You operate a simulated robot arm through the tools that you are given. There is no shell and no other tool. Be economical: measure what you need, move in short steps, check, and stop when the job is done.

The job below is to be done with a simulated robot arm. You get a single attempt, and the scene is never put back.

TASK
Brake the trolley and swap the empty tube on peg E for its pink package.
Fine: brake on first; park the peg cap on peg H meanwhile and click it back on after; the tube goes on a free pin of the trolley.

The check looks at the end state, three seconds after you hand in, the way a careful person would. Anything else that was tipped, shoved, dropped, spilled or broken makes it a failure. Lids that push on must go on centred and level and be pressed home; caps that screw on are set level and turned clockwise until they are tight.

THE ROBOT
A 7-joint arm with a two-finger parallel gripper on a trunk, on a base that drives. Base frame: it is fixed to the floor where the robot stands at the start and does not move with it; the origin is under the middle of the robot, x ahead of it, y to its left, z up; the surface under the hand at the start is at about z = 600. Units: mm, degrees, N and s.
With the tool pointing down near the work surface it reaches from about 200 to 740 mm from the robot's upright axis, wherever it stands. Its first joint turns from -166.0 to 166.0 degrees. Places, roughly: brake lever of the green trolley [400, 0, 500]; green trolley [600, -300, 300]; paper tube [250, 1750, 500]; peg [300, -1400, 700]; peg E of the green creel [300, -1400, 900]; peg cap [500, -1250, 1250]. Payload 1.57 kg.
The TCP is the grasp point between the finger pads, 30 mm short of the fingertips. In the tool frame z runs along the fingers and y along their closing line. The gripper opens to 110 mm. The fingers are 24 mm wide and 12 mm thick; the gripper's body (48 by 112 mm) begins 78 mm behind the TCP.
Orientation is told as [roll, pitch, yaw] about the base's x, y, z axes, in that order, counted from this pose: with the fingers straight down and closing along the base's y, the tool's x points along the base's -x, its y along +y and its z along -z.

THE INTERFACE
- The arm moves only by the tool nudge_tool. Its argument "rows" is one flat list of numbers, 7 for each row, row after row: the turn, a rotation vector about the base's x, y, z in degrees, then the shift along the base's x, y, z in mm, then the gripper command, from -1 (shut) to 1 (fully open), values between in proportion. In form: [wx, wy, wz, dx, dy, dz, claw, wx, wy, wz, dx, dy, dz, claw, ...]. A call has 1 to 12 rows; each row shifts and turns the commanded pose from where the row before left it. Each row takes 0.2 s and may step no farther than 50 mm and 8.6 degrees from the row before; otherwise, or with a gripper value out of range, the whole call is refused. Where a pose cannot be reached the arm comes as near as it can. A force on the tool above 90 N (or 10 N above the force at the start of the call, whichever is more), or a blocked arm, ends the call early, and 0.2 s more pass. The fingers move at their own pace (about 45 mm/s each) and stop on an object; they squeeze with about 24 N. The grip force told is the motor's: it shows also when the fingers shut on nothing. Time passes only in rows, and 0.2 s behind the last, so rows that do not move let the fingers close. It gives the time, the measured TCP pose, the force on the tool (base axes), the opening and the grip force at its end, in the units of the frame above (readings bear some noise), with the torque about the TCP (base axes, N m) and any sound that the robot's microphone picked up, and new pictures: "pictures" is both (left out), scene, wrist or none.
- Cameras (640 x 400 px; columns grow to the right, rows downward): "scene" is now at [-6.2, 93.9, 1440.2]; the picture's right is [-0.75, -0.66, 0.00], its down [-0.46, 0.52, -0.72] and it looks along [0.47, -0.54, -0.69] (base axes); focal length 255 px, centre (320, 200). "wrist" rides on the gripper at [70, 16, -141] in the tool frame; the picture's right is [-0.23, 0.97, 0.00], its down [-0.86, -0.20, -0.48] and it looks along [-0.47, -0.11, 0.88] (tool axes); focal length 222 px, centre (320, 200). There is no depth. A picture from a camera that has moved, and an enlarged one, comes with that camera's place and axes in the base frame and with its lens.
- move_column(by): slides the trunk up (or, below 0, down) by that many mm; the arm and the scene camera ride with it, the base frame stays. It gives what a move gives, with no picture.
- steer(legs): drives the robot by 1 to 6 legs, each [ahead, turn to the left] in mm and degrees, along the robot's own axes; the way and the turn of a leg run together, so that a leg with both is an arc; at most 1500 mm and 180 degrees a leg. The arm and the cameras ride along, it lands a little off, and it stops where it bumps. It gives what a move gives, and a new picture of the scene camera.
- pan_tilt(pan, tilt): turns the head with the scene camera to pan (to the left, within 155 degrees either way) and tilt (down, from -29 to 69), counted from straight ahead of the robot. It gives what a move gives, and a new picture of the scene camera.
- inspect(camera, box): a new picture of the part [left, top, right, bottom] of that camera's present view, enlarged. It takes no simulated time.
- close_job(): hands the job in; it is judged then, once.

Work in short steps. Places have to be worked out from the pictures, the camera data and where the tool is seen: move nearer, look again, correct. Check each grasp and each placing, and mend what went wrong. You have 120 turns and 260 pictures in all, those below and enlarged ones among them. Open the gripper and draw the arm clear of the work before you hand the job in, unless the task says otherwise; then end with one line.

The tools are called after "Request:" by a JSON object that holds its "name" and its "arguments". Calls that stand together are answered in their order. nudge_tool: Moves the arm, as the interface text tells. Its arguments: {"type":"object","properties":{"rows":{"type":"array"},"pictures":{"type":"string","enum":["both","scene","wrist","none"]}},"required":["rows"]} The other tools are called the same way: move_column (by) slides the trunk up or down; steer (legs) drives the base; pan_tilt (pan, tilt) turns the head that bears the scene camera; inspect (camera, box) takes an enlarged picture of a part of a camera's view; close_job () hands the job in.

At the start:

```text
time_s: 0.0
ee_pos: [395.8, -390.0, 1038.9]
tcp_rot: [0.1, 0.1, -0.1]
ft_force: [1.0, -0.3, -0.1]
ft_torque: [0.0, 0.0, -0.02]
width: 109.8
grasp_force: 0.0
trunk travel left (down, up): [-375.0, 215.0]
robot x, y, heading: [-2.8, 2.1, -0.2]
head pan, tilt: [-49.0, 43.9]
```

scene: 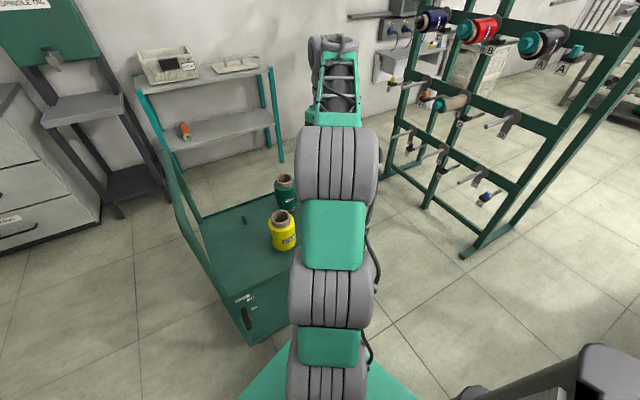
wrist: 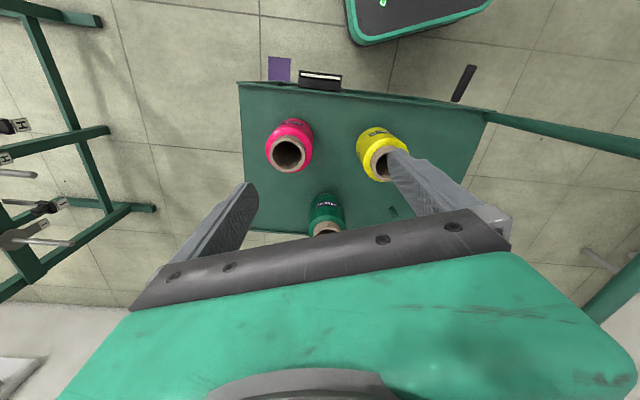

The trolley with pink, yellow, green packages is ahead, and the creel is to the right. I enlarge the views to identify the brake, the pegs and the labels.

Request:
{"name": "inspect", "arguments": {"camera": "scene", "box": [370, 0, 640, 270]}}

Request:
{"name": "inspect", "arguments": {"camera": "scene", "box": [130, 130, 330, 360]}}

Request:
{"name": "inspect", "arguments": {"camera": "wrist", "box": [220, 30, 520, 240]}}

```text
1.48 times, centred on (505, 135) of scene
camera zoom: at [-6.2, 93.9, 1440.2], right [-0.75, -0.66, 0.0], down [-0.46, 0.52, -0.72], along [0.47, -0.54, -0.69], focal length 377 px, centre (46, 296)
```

================================

**Text block:**
The implementation technique used by Jun Furuse is to duplicate the
implementation of the type-checker, and change only the parts that
type-check constructor applications. This is the least-constraining way to
write type-aware transformations as ppx extensions. A more concise way is
to call compiler-libs for type-checking and postprocess the resulting typed
AST, but this is only reasonable if the input source is expected to be
well-typed.

(There are few limit on the kind of transformations you can do if you are,
in fact, willing to fork the compiler codebase if necessary. But, as Jonas
Jensen mentioned, this is "adventurous" indeed.)

On Fri, Nov 6, 2015 at 1:46 PM, Soegtrop, Michael <
michael.soegtrop@intel.com> wrote:

> Dear Jonas,
>
> thanks for the link! It is interesting that others feel enough pain to
> write 200k of code to get a nicer and more flexible constructor syntax.

================================

Locate "The implementation technique" and "well-typed." in the text block, and write out these words with everything between them.

The implementation technique used by Jun Furuse is to duplicate the
implementation of the type-checker, and change only the parts that
type-check constructor applications. This is the least-constraining way to
write type-aware transformations as ppx extensions. A more concise way is
to call compiler-libs for type-checking and postprocess the resulting typed
AST, but this is only reasonable if the input source is expected to be
well-typed.